Michael Lambert’s four-year-old daughter Katelyn suffers from one of the most vicious forms of childhood epilepsy.
As an infant she would sometimes have more than 1,000 brain-damaging seizures a day — that’s one every 15 seconds.
When Katelyn reached six months of age, and it was clear regular treatments had failed her, Lambert turned to medical cannabis, which he said “saved her life.”
Before he began treating her with cannabis oil, she had a one in two chance of dying before she was 18 years old and a 100 per cent chance of intellectual disability.
“Katelyn is well. Every day without a seizure is a good day,” he told Mamamia.
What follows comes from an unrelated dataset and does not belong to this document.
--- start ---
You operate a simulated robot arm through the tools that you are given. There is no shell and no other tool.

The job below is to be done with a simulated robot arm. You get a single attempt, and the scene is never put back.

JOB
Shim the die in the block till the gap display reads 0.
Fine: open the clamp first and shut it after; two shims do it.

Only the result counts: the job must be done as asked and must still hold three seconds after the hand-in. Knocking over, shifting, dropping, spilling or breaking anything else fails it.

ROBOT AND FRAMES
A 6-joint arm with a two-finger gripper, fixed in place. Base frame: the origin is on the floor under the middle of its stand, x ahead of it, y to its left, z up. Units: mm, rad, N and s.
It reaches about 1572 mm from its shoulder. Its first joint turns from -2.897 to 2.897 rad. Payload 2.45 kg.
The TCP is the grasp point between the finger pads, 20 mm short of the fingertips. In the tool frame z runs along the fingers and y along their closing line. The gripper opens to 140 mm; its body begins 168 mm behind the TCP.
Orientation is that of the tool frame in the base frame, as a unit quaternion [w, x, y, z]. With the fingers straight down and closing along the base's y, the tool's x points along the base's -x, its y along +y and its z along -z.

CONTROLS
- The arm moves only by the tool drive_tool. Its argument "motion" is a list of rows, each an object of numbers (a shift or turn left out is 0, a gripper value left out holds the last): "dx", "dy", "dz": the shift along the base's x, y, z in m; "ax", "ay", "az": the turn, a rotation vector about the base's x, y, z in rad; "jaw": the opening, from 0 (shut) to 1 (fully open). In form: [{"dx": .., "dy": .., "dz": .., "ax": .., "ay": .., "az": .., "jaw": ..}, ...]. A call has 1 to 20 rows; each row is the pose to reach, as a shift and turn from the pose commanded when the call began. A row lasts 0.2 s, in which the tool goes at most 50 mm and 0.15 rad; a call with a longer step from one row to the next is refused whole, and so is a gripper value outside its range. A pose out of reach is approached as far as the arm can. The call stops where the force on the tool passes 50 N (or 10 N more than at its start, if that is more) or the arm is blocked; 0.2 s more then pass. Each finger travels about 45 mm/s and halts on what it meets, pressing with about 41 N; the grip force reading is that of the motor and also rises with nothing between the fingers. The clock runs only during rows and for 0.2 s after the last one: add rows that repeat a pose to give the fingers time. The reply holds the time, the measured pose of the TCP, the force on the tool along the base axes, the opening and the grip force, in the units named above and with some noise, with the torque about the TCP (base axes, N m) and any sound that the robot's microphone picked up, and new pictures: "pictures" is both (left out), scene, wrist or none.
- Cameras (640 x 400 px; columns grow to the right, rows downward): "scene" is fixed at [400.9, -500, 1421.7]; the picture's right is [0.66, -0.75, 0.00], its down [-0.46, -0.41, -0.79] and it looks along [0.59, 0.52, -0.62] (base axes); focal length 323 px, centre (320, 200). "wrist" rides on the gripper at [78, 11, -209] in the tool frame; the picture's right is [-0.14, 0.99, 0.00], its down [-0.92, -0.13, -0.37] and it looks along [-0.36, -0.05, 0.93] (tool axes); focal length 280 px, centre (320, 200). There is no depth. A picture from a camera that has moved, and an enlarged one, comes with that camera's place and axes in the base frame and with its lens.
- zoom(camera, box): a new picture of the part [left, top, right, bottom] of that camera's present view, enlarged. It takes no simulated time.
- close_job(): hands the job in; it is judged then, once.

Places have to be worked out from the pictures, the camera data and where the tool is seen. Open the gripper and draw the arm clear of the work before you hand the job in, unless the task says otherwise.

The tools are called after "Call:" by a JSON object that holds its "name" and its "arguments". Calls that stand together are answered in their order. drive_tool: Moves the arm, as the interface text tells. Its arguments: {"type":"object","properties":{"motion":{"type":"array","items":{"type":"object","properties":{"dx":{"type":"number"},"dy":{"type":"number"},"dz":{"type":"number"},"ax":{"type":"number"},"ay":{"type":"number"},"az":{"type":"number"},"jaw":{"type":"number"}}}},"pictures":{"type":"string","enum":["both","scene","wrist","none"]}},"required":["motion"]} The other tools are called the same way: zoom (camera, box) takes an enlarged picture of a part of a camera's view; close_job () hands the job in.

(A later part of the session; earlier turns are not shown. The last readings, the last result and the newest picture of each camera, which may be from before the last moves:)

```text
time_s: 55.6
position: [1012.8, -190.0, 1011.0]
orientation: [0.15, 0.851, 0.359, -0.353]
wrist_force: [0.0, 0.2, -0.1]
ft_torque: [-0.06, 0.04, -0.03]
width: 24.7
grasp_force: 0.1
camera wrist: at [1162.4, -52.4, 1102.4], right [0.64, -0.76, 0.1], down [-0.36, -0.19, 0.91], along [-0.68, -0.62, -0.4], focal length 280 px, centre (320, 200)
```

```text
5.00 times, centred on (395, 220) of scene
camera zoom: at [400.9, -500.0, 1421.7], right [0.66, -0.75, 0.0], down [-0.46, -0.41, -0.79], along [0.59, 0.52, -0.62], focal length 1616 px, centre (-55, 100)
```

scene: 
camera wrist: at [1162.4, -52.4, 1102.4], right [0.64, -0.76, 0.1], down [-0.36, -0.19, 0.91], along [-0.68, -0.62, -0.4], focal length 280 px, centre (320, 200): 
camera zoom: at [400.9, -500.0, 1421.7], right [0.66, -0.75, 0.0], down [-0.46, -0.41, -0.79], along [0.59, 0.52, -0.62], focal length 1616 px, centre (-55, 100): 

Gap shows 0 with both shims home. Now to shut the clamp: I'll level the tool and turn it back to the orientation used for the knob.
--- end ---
Lambert has a Federal permit to import cannabis but under NSW law it is still illegal for him to possess it, he said.
Regardless, there is a law that allows NSW police to use their discretion when it comes to the drug.
Lambert's home-grown cannabis plant. Source: supplied
Rather than turning a blind eye, they have chosen to charge Lambert with a slew of offences under the under the Drug Misuse and Trafficking Act for growing the plant in his backyard.
"Call them what you like — tattooed healers with tasers; underqualified neurologists with guns," he said, referring to the NSW police force.
"Whatever you call them, you can't call them qualified to come to the house of a catastrophic epileptic and demand her medicine, which her neurologist wants her to continue to take. "
Lambert plans to fight the charges in court and has already spent more than $30,000 on legal fees and medical reports — all because he wanted to ease his child's suffering.